— BEGIN DOCUMENT SEGMENT —
That’s what happened with Dallas Buyers Club. She would have hated the film, but she would have helped me deal with the issues of the film. The film is one of those American films that pop up from time to time that are anti-science. You know the type: the scientists, usually mad, are the villains while the loner outsmarts them all. It’s a standard underdog story, which is why Hollywood loves it. Dallas is not as bad as some sci-fi movies, and an end title undercuts its own premise. The film is the semi-true story of Ron Woodruff, an electrician and grafter in Texas in the mid-eighties who learns he has AIDS. He can’t get into the official medical trials for the drug AZT, but he hustles some from an orderly at the hospital. Then he begins to read some medical journals and discovers there are other treatments being approved overseas, but not here by the FDA. He eventually gets an American doctor in Mexico to prescribe some of them, which he smuggles back into the country. Woodruff sets up a buyers’ club, where patients can pay a monthly fee and receive the drugs for free (so Woodruff cannot be accused of selling drugs). Both the maker of AZT and the FDA are seen as the bad guys since they will not make that drug, or the European ones, instantly available. Granted there was a lot, and I mean A LOT, of foot-dragging by the American medical establishment in the early days of AIDS, but the film tends to downplay the need for drug trials before the drugs are available to the public. Look up the history of Thalidomide if you want to find what can go wrong. The film assumes the lone hero is right and never deals with any negative results from his patients taking the drugs he gets them. We do learn that the earlier large doses of AZT produced horrid side effects, but after demonizing the drug and its producer, we are caught up short by an end title that notes that with lower doses and in combination with other drugs, AZT has saved millions of lives. My wife, who in her working days was involved in scientific research, does not take kindly about movies that get the science wrong. You should have heard her on the physiological errors in Fantastic Voyage, the 1966 film about a miniaturized submarine going through the body: “That’s not that color,” “The texture’s all wrong,” and the ultimate: “You can’t there from there.” Thank God we were in our car at a drive-in for that one or we would have been thrown out of the theatre.
— END DOCUMENT SEGMENT —
REQUEST 1
Begin at the line containing "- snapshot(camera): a" and stop at the line containing "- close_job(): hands"; copy those lines exactly, ends included, and nothing else.
— BEGIN GIVEN MATERIAL —
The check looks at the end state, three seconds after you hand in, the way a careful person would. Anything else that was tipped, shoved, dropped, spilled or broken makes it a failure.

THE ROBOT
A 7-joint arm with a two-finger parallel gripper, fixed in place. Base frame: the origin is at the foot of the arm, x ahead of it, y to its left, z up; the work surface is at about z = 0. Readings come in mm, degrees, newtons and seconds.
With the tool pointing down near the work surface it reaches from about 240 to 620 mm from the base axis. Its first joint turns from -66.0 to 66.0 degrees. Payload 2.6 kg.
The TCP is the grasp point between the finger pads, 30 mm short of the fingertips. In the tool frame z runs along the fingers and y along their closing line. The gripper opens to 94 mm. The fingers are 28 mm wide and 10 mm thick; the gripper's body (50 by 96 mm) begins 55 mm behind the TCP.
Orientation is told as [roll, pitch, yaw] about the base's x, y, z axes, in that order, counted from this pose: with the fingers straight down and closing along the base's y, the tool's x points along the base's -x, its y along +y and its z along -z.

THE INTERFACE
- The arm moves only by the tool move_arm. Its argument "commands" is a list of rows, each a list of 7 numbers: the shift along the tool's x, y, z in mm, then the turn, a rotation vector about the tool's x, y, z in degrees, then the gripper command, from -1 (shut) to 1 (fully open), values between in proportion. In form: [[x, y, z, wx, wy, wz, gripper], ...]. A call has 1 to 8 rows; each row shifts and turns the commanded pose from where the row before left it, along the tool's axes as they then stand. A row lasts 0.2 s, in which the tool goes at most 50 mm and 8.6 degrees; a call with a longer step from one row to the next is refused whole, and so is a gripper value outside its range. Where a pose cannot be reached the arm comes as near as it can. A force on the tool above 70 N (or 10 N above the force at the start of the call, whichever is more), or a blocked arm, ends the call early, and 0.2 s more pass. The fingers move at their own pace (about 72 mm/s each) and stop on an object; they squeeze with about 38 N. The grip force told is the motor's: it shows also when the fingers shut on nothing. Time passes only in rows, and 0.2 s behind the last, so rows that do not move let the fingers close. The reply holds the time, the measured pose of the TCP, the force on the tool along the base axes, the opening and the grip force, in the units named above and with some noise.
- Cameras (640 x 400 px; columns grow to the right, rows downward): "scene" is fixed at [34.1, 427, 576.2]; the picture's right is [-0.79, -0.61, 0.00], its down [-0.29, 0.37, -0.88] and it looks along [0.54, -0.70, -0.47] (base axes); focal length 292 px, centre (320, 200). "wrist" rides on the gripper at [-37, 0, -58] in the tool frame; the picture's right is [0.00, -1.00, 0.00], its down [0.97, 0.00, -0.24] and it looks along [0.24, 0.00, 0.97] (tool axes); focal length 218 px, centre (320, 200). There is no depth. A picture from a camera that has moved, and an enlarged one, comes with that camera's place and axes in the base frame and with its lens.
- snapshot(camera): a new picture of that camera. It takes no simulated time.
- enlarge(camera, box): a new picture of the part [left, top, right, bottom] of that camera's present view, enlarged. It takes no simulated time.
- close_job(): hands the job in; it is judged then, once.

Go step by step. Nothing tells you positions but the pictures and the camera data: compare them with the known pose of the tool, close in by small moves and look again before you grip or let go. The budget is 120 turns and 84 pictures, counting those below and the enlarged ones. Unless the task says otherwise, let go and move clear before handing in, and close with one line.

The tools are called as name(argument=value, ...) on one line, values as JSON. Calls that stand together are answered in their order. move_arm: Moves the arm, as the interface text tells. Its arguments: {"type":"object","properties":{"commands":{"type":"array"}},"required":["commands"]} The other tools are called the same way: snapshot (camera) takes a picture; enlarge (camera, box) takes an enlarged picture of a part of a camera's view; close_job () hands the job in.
— END GIVEN MATERIAL —
REQUEST 2
Copy the document segment in full.

CORRECT RESULT 1
- snapshot(camera): a new picture of that camera. It takes no simulated time.
- enlarge(camera, box): a new picture of the part [left, top, right, bottom] of that camera's present view, enlarged. It takes no simulated time.
- close_job(): hands the job in; it is judged then, once.

CORRECT RESULT 2
That’s what happened with Dallas Buyers Club. She would have hated the film, but she would have helped me deal with the issues of the film. The film is one of those American films that pop up from time to time that are anti-science. You know the type: the scientists, usually mad, are the villains while the loner outsmarts them all. It’s a standard underdog story, which is why Hollywood loves it. Dallas is not as bad as some sci-fi movies, and an end title undercuts its own premise. The film is the semi-true story of Ron Woodruff, an electrician and grafter in Texas in the mid-eighties who learns he has AIDS. He can’t get into the official medical trials for the drug AZT, but he hustles some from an orderly at the hospital. Then he begins to read some medical journals and discovers there are other treatments being approved overseas, but not here by the FDA. He eventually gets an American doctor in Mexico to prescribe some of them, which he smuggles back into the country. Woodruff sets up a buyers’ club, where patients can pay a monthly fee and receive the drugs for free (so Woodruff cannot be accused of selling drugs). Both the maker of AZT and the FDA are seen as the bad guys since they will not make that drug, or the European ones, instantly available. Granted there was a lot, and I mean A LOT, of foot-dragging by the American medical establishment in the early days of AIDS, but the film tends to downplay the need for drug trials before the drugs are available to the public. Look up the history of Thalidomide if you want to find what can go wrong. The film assumes the lone hero is right and never deals with any negative results from his patients taking the drugs he gets them. We do learn that the earlier large doses of AZT produced horrid side effects, but after demonizing the drug and its producer, we are caught up short by an end title that notes that with lower doses and in combination with other drugs, AZT has saved millions of lives. My wife, who in her working days was involved in scientific research, does not take kindly about movies that get the science wrong. You should have heard her on the physiological errors in Fantastic Voyage, the 1966 film about a miniaturized submarine going through the body: “That’s not that color,” “The texture’s all wrong,” and the ultimate: “You can’t there from there.” Thank God we were in our car at a drive-in for that one or we would have been thrown out of the theatre.